** START OF PROVIDED DATA **

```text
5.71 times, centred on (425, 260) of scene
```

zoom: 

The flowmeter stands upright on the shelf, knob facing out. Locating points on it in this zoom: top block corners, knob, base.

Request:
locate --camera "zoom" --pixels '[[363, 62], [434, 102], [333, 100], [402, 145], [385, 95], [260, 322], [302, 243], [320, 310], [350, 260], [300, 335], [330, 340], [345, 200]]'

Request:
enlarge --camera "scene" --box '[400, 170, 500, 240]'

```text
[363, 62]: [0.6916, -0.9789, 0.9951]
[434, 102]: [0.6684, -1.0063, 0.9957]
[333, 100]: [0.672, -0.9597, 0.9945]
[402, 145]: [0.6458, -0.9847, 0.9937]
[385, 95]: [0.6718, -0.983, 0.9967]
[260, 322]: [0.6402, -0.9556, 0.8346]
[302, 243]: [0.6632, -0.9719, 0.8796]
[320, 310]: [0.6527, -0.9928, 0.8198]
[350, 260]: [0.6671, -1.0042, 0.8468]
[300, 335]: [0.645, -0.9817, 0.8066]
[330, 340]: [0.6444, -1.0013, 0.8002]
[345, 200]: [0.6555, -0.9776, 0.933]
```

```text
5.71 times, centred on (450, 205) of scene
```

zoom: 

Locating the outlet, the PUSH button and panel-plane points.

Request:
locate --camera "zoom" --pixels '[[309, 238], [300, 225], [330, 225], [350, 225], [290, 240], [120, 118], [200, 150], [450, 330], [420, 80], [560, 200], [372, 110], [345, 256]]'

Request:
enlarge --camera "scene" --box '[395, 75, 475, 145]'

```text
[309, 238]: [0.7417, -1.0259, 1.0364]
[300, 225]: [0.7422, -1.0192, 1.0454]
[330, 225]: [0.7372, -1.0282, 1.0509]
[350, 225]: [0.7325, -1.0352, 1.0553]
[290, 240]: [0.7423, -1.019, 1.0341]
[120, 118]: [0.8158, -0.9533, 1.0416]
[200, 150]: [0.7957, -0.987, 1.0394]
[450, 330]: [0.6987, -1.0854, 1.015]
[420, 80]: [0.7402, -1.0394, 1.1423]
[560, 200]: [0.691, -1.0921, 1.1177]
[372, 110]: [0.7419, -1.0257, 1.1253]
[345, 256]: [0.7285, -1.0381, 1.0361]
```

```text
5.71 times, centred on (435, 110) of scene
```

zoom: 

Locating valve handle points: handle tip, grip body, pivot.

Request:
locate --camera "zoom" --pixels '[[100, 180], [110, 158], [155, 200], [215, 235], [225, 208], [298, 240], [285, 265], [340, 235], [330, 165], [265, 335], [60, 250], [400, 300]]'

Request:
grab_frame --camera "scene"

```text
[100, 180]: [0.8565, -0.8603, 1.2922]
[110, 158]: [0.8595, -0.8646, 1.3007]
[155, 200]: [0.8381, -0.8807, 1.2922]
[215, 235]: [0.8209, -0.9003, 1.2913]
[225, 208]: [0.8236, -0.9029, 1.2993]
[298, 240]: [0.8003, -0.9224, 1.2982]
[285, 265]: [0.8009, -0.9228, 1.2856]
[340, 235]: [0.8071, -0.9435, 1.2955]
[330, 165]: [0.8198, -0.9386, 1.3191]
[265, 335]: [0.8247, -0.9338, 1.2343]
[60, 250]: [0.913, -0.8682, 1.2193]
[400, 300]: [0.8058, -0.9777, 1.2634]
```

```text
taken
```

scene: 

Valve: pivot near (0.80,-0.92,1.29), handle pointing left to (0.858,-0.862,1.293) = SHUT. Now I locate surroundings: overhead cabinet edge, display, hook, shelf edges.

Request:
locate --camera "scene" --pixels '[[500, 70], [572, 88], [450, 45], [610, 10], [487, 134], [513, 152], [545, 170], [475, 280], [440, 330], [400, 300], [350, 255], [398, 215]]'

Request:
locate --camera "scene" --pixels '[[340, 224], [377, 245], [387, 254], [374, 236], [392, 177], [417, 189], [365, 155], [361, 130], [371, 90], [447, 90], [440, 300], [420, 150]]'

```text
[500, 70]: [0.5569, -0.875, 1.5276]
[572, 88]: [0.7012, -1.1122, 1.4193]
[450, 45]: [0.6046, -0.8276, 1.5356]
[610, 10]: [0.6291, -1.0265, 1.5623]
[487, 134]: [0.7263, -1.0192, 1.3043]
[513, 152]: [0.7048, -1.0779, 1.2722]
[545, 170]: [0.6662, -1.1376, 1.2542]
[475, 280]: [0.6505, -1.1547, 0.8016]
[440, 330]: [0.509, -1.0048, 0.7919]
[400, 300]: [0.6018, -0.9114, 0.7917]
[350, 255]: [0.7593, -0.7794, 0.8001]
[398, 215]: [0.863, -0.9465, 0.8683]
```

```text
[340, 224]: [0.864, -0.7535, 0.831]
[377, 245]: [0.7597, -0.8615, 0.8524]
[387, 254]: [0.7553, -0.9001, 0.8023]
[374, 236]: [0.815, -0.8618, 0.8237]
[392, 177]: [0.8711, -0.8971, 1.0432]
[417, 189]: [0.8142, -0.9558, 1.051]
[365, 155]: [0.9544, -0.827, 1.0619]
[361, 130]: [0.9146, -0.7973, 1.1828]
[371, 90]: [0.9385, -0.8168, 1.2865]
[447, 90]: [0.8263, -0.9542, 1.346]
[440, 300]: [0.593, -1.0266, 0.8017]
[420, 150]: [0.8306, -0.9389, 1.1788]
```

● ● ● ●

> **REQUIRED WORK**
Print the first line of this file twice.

** END OF PROVIDED DATA **

> **REQUIRED WORK**
Show all lines from the listing above in which "centred" appears.

> **SOLUTION FOR THIS PROBLEM**
5.71 times, centred on (425, 260) of scene
5.71 times, centred on (450, 205) of scene
5.71 times, centred on (435, 110) of scene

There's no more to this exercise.